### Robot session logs

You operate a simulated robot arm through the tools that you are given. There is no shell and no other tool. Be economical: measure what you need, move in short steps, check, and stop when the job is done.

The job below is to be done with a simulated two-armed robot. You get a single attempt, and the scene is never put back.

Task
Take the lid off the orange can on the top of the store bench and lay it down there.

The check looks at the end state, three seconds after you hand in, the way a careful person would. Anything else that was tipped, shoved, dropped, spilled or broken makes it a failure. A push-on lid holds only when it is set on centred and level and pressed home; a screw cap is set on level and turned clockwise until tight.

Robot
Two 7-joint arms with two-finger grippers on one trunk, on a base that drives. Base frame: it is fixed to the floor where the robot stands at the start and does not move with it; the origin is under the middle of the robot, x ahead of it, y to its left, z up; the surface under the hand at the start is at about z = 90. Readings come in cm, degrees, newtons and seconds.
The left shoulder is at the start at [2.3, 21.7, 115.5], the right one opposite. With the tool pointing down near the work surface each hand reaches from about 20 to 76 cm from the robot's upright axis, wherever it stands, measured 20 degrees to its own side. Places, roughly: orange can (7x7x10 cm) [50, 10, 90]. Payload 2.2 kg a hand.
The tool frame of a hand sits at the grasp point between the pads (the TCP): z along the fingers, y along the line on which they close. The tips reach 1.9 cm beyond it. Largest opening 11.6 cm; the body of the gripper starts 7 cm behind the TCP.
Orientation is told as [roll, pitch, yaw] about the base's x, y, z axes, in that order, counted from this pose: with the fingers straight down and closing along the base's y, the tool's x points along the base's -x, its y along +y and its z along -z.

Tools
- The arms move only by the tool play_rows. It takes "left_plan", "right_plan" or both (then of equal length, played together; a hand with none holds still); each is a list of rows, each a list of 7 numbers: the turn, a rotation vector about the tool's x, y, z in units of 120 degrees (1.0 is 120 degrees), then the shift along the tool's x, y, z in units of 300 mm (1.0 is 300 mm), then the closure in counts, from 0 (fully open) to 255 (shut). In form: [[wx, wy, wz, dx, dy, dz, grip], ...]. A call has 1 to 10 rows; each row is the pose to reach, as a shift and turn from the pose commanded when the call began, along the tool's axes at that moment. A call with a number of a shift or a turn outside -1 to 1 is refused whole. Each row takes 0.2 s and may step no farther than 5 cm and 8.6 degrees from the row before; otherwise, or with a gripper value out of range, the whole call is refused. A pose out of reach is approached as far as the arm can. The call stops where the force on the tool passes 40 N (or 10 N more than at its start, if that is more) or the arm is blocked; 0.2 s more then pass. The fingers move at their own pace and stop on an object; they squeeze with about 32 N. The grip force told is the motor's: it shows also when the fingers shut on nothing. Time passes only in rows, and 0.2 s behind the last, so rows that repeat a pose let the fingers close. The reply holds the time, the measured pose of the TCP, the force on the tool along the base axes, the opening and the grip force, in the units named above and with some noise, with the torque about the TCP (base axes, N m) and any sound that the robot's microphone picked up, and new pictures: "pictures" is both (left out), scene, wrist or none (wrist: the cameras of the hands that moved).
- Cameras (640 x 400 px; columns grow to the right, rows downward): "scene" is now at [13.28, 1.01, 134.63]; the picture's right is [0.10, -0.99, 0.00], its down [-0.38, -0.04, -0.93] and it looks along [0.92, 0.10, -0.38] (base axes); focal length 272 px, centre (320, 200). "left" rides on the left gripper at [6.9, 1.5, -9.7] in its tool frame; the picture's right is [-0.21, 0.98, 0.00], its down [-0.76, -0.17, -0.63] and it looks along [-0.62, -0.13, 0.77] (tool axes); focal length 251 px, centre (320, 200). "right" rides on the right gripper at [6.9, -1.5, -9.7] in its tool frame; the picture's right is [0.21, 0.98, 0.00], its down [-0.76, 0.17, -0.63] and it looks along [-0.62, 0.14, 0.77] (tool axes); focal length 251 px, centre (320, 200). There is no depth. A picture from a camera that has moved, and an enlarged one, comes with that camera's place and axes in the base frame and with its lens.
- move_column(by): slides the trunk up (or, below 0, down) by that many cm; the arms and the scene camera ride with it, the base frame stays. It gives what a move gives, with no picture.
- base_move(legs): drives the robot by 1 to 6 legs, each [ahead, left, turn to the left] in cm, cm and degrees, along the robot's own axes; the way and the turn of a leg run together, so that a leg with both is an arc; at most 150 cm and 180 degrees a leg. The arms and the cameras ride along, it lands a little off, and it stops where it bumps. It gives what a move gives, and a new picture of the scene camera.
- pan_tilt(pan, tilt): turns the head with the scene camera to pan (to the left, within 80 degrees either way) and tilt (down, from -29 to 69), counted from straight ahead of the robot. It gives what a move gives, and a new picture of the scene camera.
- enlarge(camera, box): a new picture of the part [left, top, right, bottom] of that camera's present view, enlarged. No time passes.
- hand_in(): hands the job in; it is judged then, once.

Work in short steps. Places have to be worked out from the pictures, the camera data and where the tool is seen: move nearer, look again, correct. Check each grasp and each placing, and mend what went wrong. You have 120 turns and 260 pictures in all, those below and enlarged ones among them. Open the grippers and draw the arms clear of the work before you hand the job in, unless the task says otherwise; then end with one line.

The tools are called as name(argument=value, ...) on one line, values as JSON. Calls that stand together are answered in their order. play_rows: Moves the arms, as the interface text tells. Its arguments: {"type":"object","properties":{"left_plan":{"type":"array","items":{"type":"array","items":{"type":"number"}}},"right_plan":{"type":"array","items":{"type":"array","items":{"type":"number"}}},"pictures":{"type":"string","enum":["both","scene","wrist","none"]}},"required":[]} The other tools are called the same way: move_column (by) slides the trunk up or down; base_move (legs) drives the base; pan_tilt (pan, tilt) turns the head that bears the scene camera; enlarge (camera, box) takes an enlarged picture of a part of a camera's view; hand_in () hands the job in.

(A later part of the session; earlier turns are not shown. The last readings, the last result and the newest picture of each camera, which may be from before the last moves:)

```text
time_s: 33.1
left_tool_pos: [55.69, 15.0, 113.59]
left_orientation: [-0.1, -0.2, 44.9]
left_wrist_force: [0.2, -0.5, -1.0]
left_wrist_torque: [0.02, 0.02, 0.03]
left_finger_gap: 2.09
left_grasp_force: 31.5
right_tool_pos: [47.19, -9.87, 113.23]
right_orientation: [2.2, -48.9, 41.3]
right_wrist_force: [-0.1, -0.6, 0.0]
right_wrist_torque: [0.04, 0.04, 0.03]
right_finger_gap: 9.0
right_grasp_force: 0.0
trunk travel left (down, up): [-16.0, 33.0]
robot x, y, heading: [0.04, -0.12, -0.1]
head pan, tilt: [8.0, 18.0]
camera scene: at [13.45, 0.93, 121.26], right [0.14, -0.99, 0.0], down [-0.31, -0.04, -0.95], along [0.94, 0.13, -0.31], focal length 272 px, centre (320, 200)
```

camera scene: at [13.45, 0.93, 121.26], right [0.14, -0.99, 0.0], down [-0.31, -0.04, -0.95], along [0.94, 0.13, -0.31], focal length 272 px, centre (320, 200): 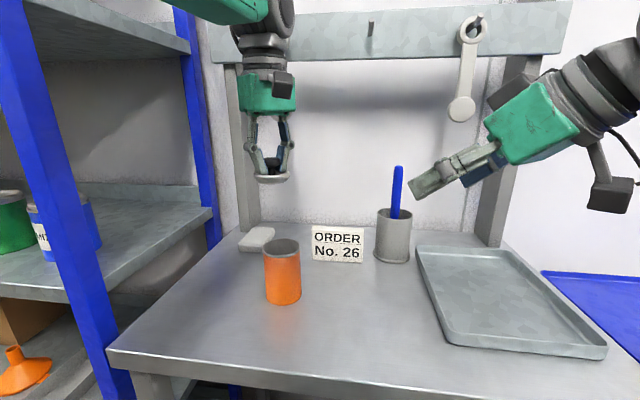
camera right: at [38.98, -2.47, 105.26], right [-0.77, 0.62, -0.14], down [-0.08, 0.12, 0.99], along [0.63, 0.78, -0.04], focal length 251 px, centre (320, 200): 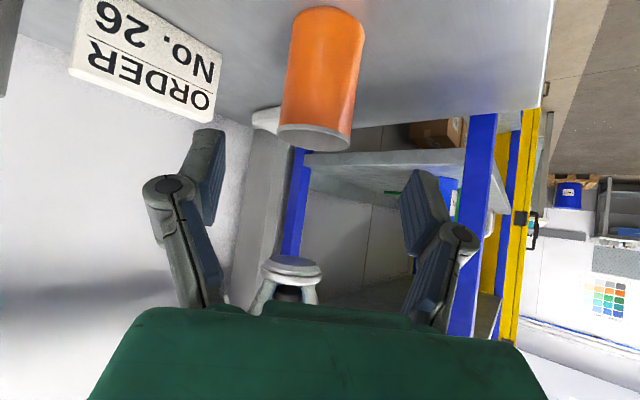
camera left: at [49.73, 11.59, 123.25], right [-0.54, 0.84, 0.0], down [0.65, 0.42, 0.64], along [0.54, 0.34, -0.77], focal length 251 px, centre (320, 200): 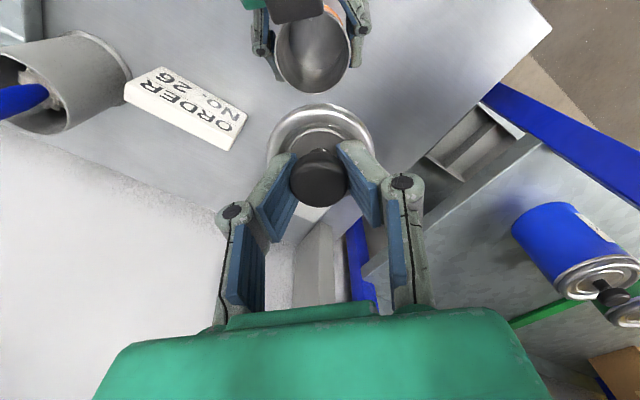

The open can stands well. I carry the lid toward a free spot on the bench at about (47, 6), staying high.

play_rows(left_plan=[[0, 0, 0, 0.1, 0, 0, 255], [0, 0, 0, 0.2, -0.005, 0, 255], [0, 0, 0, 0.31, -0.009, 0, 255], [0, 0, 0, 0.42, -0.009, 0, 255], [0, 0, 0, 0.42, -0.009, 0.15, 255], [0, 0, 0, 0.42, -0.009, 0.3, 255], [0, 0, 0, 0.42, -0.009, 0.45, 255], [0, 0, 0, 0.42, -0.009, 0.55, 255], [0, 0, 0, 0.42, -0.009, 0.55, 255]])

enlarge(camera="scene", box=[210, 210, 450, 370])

--

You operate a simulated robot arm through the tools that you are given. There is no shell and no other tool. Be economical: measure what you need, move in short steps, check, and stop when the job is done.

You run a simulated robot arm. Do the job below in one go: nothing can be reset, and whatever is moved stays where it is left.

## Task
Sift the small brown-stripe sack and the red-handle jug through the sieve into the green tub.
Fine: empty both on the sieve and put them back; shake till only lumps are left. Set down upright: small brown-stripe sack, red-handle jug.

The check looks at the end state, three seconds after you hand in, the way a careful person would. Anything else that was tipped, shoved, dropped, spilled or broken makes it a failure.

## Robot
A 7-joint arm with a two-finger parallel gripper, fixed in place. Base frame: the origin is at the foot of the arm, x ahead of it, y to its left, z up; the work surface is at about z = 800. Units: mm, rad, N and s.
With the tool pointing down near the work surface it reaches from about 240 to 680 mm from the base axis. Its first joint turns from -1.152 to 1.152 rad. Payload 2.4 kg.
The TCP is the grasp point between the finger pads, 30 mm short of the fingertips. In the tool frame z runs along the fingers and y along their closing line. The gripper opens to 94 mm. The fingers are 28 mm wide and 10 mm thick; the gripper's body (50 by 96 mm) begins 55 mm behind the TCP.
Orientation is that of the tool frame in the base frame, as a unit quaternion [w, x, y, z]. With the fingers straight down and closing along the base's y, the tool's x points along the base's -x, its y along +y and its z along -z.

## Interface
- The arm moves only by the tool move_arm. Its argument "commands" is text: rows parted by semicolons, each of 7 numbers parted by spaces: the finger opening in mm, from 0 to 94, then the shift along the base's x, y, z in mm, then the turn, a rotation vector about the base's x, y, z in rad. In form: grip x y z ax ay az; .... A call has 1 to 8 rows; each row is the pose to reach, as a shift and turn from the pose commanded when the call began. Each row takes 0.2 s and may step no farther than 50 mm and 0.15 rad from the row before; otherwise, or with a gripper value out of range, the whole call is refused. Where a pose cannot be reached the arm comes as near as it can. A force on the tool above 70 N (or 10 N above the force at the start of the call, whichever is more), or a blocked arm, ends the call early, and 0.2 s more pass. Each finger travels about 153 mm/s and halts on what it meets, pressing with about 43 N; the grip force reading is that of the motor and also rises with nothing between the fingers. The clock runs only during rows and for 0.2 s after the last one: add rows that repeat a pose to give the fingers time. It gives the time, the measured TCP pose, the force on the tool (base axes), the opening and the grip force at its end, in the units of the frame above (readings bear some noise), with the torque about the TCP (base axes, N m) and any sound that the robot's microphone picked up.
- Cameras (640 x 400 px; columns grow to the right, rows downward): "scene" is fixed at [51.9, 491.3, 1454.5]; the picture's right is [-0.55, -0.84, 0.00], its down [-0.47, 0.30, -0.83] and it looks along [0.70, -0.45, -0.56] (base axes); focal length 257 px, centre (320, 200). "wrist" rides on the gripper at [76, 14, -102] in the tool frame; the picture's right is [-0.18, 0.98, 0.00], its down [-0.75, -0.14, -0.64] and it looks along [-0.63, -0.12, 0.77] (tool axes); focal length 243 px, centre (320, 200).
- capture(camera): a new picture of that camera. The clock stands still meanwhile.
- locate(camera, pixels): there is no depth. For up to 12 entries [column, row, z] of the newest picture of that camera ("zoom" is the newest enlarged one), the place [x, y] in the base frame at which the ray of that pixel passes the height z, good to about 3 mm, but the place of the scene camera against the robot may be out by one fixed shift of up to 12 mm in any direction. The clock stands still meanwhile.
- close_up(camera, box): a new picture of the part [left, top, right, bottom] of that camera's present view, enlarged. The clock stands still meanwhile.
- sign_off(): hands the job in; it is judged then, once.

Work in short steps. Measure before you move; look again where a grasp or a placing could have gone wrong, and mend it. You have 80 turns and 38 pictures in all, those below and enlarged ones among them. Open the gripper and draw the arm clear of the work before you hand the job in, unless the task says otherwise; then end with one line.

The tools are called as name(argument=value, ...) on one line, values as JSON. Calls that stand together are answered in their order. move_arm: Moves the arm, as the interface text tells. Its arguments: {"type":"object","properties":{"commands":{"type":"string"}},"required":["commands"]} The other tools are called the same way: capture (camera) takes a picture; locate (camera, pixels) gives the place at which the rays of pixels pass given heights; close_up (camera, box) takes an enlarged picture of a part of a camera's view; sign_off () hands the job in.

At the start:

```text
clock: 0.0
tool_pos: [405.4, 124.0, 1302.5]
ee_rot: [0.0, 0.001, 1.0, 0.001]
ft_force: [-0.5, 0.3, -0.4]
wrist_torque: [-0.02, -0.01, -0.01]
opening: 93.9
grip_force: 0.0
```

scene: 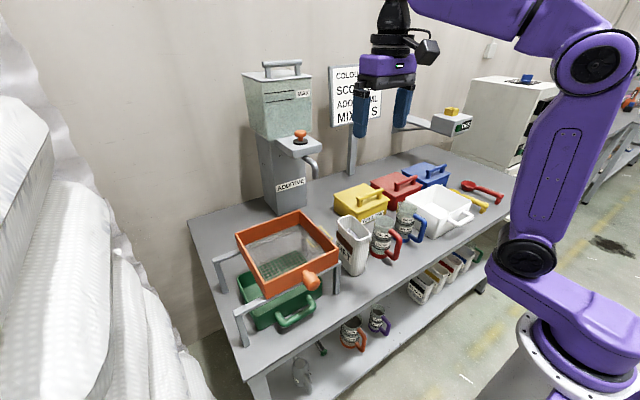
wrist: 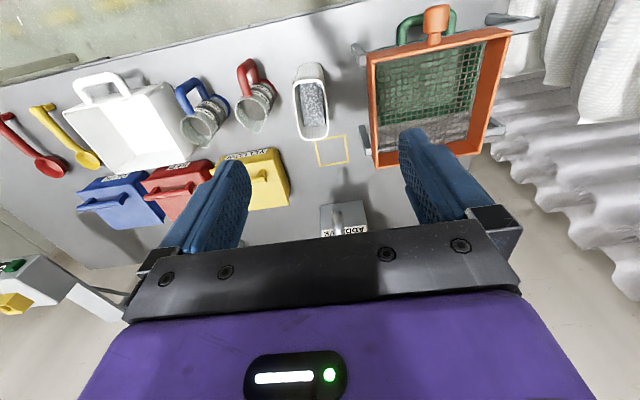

* * *

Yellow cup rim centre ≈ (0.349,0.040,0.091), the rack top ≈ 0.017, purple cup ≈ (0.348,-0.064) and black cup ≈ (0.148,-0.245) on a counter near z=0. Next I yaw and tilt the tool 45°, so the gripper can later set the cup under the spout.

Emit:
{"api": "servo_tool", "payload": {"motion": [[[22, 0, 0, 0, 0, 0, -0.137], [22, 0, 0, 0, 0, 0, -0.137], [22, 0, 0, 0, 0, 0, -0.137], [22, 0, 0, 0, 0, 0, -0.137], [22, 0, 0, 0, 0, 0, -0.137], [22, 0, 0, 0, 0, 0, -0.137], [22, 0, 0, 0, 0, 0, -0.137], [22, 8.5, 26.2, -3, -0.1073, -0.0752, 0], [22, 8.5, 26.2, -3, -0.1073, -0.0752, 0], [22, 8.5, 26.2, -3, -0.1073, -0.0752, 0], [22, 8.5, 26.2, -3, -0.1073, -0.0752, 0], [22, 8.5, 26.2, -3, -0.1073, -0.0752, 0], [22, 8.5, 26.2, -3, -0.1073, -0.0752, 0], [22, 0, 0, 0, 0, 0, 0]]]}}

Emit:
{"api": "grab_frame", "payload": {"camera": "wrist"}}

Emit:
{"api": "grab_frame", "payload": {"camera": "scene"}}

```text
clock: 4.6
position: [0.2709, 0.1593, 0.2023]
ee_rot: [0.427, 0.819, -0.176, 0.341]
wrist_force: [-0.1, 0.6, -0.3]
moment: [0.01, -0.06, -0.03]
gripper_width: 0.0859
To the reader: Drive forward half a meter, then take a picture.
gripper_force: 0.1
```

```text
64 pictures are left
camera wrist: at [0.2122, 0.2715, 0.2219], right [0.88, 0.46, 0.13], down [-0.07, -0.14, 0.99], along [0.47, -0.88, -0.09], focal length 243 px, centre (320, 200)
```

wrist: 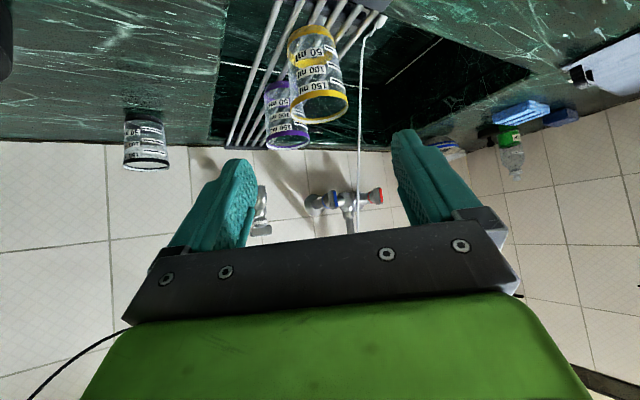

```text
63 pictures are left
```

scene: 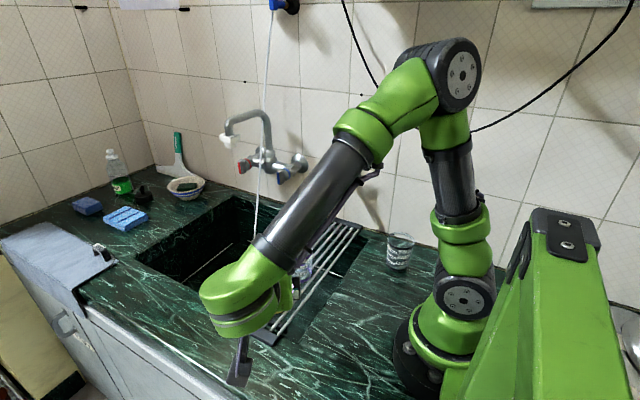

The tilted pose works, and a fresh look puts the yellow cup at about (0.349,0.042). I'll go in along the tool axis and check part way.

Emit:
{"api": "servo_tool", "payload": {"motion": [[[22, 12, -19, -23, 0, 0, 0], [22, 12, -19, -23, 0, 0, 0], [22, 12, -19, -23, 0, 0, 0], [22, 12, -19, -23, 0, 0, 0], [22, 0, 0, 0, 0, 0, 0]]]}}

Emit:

### TASKS FOR THIS EXERCISE
A. Transcribe the records above exactly, beginning at the line that contains "- capture(camera): a" and ending with the line that contains "Work in short steps. Measure", both included, and nothing else.
B. Extend the source extract, starting right after its last sentence.

### SOURCE EXTRACT
There are many thing to do in Tokyo, but on a Monday night after riding the metro one needs to relax. One of my favorite relaxing activities is the impromptu self-portrait session with a digital camera. This session focused on using off-camera flash with the Ricoh GRD. But here’s the problem, while checking in for my flight to Tokyo I was made aware of the fact that I was 15 kilos over weight, I’d either have to dump half my baggage or pay great fool-damned weight penalty.?While tossing things out of my luggage at Zurich I tried to cut it down to the essentials. The crampons and ice axe had to go, but perhaps a bit more regretful was leaving behind my light stand. Yes, I’ve made a habit of taking various cameras and at least one flash everywhere I fly to. As a compromise I kept the umbrella and flash bracket, thinking I’d find a solution in Tokyo.

### ANSWERS PROVIDED
A.
- capture(camera): a new picture of that camera. The clock stands still meanwhile.
- locate(camera, pixels): there is no depth. For up to 12 entries [column, row, z] of the newest picture of that camera ("zoom" is the newest enlarged one), the place [x, y] in the base frame at which the ray of that pixel passes the height z, good to about 3 mm, but the place of the scene camera against the robot may be out by one fixed shift of up to 12 mm in any direction. The clock stands still meanwhile.
- close_up(camera, box): a new picture of the part [left, top, right, bottom] of that camera's present view, enlarged. The clock stands still meanwhile.
- sign_off(): hands the job in; it is judged then, once.

Work in short steps. Measure before you move; look again where a grasp or a placing could have gone wrong, and mend it. You have 80 turns and 38 pictures in all, those below and enlarged ones among them. Open the gripper and draw the arm clear of the work before you hand the job in, unless the task says otherwise; then end with one line.

B.
Shooting in a cramped dorm room in Tokyo can be a bit limiting. With a desk, bed, and bookshelf there’s pretty much no room to do anything. I wanted a clear background and that meant setting up in the hallway. The cramped hallway presented an interesting shooting situation.? At only four feet wide, there was really no room for a normal camera to focus and capture the subject (me). Ah, but I had in my possession the fabled and non-standard wide angle Ricoh GRD digital camera. I setup a tripod and decided to go with the GRD and the 21mm add-on lens. This gave me a wide angle setup perfect for the cramped hallway.

For the lighting, I had a set of Gadget Infinity radio triggers to trip my old Contax TLA280 flash. The Contax flash was fired on manual mode into a 40 inch umbrella, in the narrow hallway this provided a rather large body of light, perfect for the random portrait session. However, without a stand, it’s pretty hard to set up an umbrella anywhere. To solve this problem I borrowed from my climbing mind and decided the best course of action would be to suspend the umbrella and flash (with bracket) using two shoelaces from my running shoes.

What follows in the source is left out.